At the moment, Deputy President Cyril Ramaphosa looks like a sure thing to succeed President Jacob Zuma as South Africa’s Number One. He slid smoothly into the position of Deputy President after being out of active politics for 18 years, and seems to be settling into his office in the Union Buildings without any difficulty.

Ramaphosa returned to active politics after being convinced by ANC leaders in KwaZulu-Natal to join the Zuma slate ahead of the party’s Mangaung conference in 2012. KwaZulu-Natal is the largest, most influential province in the ANC, and for Ramaphosa, their backing meant a one-way ticket to the top of the pile at the next conference. Of course this was the deal back then: help us retain Zuma as president now and we’ll back you to succeed him.

So far, there is nothing to suggest that deal is off. However there are minor rumblings coming from KwaZulu-Natal indicating that other options might be considered. And if KwaZulu-Natal is undecided, Ramaphosa had better not start counting his chickens.

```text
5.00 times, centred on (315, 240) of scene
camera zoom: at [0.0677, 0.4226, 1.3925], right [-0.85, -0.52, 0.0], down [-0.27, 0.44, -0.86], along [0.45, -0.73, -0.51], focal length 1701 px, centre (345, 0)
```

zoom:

There are two possible candidates KwaZulu-Natal might back if they bail out of the deal with Ramaphosa: ANC treasurer-general Zweli Mkhize or African Union (AU) Commission chairperson Nkosazana Dlamini-Zuma. Both come from KwaZulu-Natal, have strong support bases in the province and have formidable national profiles. They certainly will go down better with the ANC’s allies, Cosatu and the South African Communist Party, than Ramaphosa. The powerful business-political network in KwaZulu-Natal will undoubtedly be more comfortable with Mkhize or Dlamini-Zuma in the top job as they believe this will keep them in the pound seats.

Ramaphosa remains a wild card. Although he is speaking from the Zuma script now, nobody knows what his agenda will be should he become president. Will he be more business-friendly, or try to win over the unions? Will he leave the current networks in power or create new ones? Will he try to clean up government, or go with the flow? Will he keep the political elite Zuma has appointed or do a purge in government? There are too many unknowns and Ramaphosa keeps his cards close to his chest.

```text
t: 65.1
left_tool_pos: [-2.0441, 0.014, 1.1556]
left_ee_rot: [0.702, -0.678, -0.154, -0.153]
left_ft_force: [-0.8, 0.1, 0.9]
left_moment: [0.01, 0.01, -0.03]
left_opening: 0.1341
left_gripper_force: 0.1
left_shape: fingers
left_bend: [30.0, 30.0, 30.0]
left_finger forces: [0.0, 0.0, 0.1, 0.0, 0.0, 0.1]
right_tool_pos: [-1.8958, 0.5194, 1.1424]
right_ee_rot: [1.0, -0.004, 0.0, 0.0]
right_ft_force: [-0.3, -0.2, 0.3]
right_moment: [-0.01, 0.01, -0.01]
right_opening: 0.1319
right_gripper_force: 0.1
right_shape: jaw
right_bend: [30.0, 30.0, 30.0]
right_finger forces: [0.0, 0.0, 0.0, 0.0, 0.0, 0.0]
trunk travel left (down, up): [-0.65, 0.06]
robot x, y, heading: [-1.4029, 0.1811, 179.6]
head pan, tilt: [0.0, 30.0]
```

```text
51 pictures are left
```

Zuma is likely to play a role in endorsing his successor, as he still remains popular in the ANC. There is nothing to indicate so far that he is uncomfortable with Ramaphosa, but a lot may change between now and the next ANC elective conference in 2017. Zuma had an equally genial relationship with Kgalema Motlanthe until some people in the ANC decided that the latter would make a better president.

There is always a possibility that Zuma could contest the ANC presidency in 2017. The ANC constitution does not cap the number of presidential terms, so theoretically Zuma could try to stay on as head of the party. But since this strategy went horribly wrong for Thabo Mbeki in 2007, Zuma could learn from his predecessor’s mistakes and make way for a new leader. (The ANC constitution does not prescribe that whomever is the party president should be the state president but this has become convention.)

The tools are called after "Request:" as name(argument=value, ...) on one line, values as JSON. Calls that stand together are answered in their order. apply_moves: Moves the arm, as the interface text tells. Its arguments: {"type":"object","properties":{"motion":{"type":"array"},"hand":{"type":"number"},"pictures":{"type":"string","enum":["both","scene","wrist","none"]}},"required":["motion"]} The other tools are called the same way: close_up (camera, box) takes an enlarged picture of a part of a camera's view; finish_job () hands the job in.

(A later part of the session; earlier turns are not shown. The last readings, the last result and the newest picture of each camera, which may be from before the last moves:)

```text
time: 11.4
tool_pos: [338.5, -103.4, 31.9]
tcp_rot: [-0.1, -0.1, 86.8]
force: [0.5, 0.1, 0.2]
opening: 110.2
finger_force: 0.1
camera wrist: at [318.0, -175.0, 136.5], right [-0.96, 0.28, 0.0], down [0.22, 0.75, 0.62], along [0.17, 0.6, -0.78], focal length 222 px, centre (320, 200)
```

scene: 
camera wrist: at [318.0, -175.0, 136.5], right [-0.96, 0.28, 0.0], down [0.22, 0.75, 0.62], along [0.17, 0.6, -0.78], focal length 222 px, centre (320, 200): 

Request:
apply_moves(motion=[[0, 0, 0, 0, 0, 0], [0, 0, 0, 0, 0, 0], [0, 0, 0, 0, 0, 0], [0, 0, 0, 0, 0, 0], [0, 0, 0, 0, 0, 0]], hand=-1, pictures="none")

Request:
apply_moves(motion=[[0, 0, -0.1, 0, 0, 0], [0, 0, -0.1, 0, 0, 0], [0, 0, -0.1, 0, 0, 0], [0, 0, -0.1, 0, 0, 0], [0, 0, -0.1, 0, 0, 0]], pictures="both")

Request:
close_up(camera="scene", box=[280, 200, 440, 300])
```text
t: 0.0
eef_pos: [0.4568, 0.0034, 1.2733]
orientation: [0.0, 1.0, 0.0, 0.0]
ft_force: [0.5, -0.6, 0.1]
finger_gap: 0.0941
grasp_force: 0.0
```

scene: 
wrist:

So far Zuma has not shown his hand in terms of preferential successors but he did make an interesting comment just ahead of the May elections. Asked during a breakfast briefing with editors whether the party was ready for a female president, Zuma said: “Absolutely. I think the country in general is ready. I think if there was a suitable female candidate in the ANC for presidency, the ANC will enthusiastically vote for her. The ANC will again give leadership on the matter, maybe sooner than you think.”

In order for a candidate, any candidate, to stand a chance of being elected at an ANC conference, they need a strong constituency behind them. There needs to be a group of people who do the heavy lifting – lobbying in ANC structures, working out behind-the-scenes deals and negotiating trade-offs.

The most obvious constituency to lobby for a woman president is the ANC Women’s League (ANCWL). There are two major problems standing in the way of the League being a “queen-maker”. The first is that the ANCWL is not much of a powerbroker in the ANC. The have reduced their role to being interchangeably cheerleaders or professional mourners, and do not carry in weight in gender debates in society.

The second problem is that the Women’s League does not appear to be entirely convinced that they have people in their ranks that could be Commander-in-Chief of South Africa.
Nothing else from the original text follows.